=== Selected passage ===

37De plus, l’antériorité ne justifie pas en soi un rapport de supériorité (qui est plutôt pensé comme résultant d’une supériorité civilisationnelle liée à l’écriture, au bouddhisme et à la royauté). Le muang de base (unité généralement pluri-ethnique regroupant d’une à quelques dizaines de villages mono-ethnique) était le siège d’un seigneur qui asseyait son autorité par délégation royale et par la maîtrise de la force. Il devait assurer la sécurité sur le territoire qu’il contrôlait (et donc sur des groupes lao comme non lao, qui subissaient pareillement son autorité), ce qui justifiait la collecte de taxes qu’il opérait (mais s’il les augmentait trop et/ou s’il n’assurait plus une certaine sécurité, il s’exposait à la fuite des villages-sujets).

=== Data section ===

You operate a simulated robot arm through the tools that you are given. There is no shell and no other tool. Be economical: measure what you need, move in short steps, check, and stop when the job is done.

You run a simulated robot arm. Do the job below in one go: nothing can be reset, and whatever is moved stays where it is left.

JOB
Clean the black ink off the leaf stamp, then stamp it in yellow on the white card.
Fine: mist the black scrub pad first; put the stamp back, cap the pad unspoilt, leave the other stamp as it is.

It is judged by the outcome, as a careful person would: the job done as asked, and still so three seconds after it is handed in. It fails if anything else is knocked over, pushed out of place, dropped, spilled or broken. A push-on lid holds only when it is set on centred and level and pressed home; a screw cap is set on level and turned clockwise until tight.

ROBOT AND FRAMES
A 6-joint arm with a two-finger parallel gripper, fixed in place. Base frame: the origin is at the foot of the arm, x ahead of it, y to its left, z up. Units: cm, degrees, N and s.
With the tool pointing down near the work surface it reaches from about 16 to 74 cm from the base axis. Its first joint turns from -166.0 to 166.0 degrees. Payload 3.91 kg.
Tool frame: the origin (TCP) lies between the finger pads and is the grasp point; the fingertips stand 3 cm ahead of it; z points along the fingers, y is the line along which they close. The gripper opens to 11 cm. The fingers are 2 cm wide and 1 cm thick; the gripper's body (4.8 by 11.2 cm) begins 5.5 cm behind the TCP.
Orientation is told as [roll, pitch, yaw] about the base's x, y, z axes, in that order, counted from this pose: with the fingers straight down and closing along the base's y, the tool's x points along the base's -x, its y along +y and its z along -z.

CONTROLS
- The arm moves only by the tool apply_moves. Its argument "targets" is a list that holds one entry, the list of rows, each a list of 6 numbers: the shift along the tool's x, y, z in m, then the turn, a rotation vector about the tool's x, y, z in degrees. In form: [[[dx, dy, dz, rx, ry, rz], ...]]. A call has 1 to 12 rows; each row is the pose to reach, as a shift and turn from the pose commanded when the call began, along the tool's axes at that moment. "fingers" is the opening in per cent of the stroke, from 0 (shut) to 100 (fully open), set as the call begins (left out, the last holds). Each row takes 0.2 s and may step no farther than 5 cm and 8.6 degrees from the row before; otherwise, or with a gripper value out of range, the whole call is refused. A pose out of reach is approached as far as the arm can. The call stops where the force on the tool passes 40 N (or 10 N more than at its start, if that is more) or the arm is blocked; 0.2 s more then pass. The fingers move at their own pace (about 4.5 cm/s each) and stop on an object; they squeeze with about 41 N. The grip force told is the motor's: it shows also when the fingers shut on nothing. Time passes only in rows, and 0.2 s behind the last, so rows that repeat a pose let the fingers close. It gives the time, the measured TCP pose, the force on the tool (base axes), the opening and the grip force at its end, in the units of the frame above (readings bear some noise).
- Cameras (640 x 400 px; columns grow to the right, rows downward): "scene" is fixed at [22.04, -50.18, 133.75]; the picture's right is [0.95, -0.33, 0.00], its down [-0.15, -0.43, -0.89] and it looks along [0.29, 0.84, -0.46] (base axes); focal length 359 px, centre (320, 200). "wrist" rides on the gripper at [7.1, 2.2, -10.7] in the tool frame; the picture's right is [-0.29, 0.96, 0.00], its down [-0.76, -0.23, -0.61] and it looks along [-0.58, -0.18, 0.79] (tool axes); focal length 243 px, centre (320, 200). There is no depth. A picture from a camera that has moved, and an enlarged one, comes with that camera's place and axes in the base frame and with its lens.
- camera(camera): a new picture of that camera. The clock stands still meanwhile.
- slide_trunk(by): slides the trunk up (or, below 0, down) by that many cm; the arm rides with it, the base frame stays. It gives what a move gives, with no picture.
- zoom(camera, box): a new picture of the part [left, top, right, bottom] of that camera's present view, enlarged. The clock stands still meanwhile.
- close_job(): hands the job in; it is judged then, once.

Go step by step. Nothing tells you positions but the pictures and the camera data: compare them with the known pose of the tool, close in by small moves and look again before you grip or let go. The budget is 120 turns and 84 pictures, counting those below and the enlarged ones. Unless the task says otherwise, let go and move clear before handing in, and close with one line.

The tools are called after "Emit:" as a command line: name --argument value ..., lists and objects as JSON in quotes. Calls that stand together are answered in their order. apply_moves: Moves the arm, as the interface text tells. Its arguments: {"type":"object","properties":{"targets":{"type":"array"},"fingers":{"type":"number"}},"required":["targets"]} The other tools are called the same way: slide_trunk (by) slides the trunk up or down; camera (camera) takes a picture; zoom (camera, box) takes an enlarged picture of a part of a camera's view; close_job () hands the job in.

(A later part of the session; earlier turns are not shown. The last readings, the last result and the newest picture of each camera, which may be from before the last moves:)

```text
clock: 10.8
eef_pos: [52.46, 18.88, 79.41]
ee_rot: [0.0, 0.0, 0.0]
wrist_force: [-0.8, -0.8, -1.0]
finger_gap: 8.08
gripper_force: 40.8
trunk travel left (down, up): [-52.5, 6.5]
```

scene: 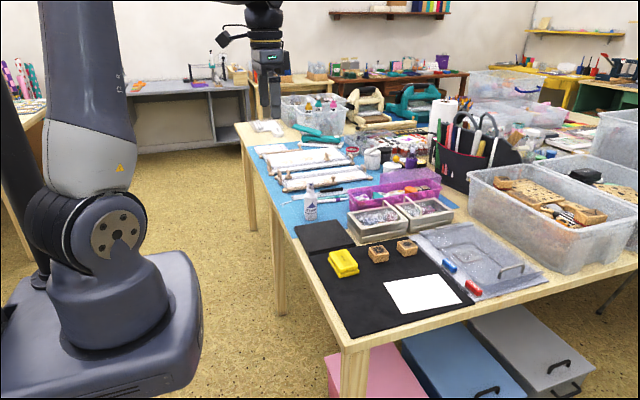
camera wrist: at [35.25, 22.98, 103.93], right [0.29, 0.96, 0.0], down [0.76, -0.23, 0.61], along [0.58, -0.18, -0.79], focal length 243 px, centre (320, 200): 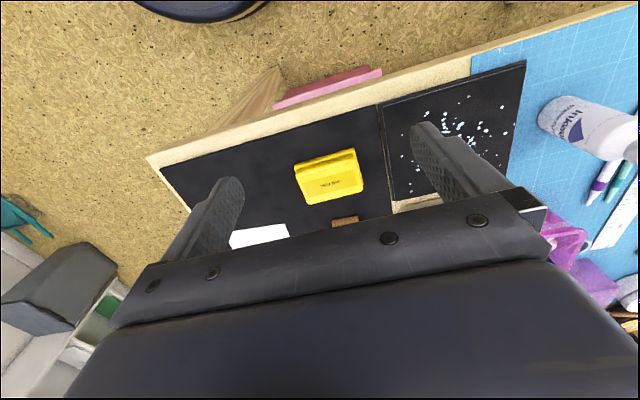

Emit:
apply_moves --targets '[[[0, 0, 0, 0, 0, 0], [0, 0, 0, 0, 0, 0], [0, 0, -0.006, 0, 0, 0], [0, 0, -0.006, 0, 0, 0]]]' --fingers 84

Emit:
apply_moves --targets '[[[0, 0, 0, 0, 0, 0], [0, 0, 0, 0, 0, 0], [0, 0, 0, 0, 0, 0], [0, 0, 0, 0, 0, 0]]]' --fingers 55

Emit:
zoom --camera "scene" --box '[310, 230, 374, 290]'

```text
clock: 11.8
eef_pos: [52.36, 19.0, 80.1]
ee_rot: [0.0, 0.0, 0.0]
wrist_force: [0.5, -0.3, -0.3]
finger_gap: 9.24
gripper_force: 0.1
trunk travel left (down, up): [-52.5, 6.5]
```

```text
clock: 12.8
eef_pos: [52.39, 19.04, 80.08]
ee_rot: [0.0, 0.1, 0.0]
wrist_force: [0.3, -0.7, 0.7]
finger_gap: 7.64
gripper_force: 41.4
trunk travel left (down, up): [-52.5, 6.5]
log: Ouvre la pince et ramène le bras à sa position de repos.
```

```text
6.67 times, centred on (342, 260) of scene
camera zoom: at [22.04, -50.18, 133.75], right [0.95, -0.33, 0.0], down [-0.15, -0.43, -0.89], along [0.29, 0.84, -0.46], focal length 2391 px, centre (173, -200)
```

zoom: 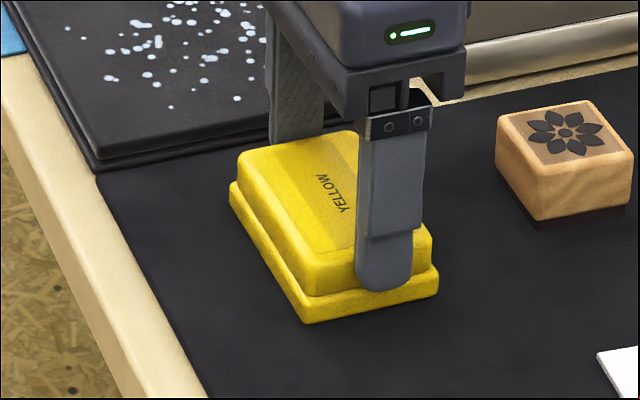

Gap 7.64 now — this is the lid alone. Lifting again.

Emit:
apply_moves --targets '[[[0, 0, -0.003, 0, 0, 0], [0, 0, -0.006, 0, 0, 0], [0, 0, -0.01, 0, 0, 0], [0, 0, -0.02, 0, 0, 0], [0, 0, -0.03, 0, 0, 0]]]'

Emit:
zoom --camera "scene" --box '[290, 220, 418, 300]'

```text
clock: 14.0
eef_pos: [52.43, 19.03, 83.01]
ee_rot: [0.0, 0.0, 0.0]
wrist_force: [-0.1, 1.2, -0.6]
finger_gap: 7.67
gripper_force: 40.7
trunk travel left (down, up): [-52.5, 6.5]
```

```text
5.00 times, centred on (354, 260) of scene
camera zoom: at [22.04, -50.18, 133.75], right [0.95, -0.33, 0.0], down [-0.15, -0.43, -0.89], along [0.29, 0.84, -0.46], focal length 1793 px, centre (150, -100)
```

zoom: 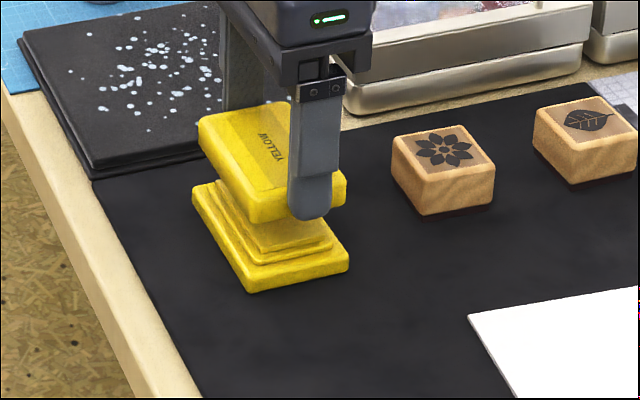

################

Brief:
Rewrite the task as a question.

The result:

===

Brief:
Produce the text that comes next in the selected passage.

The result:
*

38À l’échelle d’une petite province, il existe ainsi une grande diversité de formes d’inscription spatiale et de rapport au territoire : villages rizicoles ou essarteurs fixés ; villages mouvants dans une zone ou par fronts pionniers ; groupes assignés à un territoire, et d’autres ayant fui une situation similaire ; groupes se référant à un territoire originel et d’autres sans attachement particulier, etc. Cette situation peut se comprendre comme étant essentiellement le produit de rapports politiques, c’est-à-dire d’un type de relations entretenues avec les populations dominantes (de leur région d’origine et/ou d’installation) : assujettissement, fuite, rivalité, autonomie, etc. Ce rapport au politique et les stratégies qui s’en sont suivies ont aussi participé à structurer tout un ensemble de caractéristiques (maîtrise de la langue lao, tradition d’éducation, existence de réseaux locaux ou transnationaux, investissement dans le fonctionnariat, réseaux) voire aussi des attitudes (estime de soi, combativité, esprit d’initiative, capacité d’insoumission) que les observateurs coloniaux ont pu ranger sous la rubrique « psychologie des peuples ». Ce n’est pas ici le lieu de développer cette hypothèse, mais retenons que la prise en compte de l’histoire politique de la région permet d’en appréhender la réalité sociale et culturelle autrement que selon les appartenances ethniques, les fractures linguistiques ou culturelles, ou un simple rapport dominant/autochtones – rapport qui, nous l’avons vu, ne fonctionne pas pour Phongsaly où les dominants sont aussi, voire plus, au sens premier du terme, autochtones que les minorités.

  • 19 Comme c’est le cas, par exemple, dans la définition de la Banque Mondiale : « groups with a social (...)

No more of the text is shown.